The hairs on the back of my neck stand up. I quietly go back to bed.

Later in the book, the same characters are in the kitchen and the same phrase is used again.

We file through the garage. As I’m opening the door to the house, laughter greets me. More boxes are piled in the foyer by the stairs. We stand by the door absorbing the wonderful sounds coming from the next room. I grab Jerry’s hand, and he squeezes mine.

Amber’s voice carries from the kitchen. I had forgotten how lyrical it is. My heart soars at the sound of her loving banter with Nick.

“Oh, for goodness’ sake,” she says.

Lily’s baby squeals sound like she’s trying to get in on her parents’ conversation.

I hear cabinet doors closing and Amber’s laughter. “I’m starving. And living in this house is like living in culinary Siberia.”

Another thing to consider is that adding nonverbal context heightens the scene, supports the mood, and conveys characterization. Check out the sample below.

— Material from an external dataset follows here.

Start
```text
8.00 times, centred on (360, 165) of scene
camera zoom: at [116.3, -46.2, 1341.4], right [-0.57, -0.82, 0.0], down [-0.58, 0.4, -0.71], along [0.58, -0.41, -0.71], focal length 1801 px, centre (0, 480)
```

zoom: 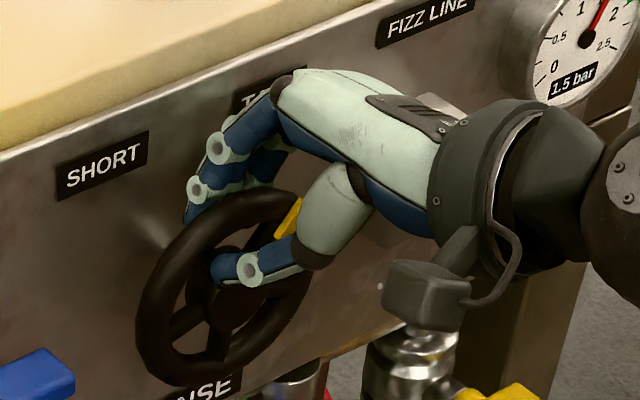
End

“Are you happy?” She held her breath.

He bounced around and folded the pillow beneath his head. “What are you talking about?”

She took a deep breath. “We don’t seem to be on the same page lately.”

“I don’t know what you’re talking about, Margaret. Maybe I never did. I’m giving you and the kids comforts I never had. I’m maintaining the lifestyle you were raised in. What more do you want?” His voice was clipped. Annoyed.

She squeezed her eyes shut, grateful for the darkness. “I want it to be like it was before the kids were born, when it was just the two of us. When we were a couple.”

“You’re not happy with our family? The kids? It’s a little too late for those regrets.”

“That’s not what I mean. I want us to be . . . Closer.”

David sighed. “We made vows, Margaret—to stick it out, no matter what. Right?”

“Vows. That’s what’s holding our marriage together? Vows?”

“Well,” he punched his pillow, “when you make a promise, you keep that promise.”

She sat up. “There has to be more. A promise doesn’t make me look forward to you coming home at the end of the day.”

“Do you?”

“Yes. Of course.” Her heart hammered. Didn’t she? The quiet pressed down on her. “David, do you look forward to coming home each day?”

“Yeah.” He patted her leg and rolled over.

The bed felt like a raft, drifting on the open ocean.

The dialogue in that scene is fraught with emotion, at least on Margaret's part, but the added context of internal thoughts and visceral reactions add to the overall understanding of Margaret's character.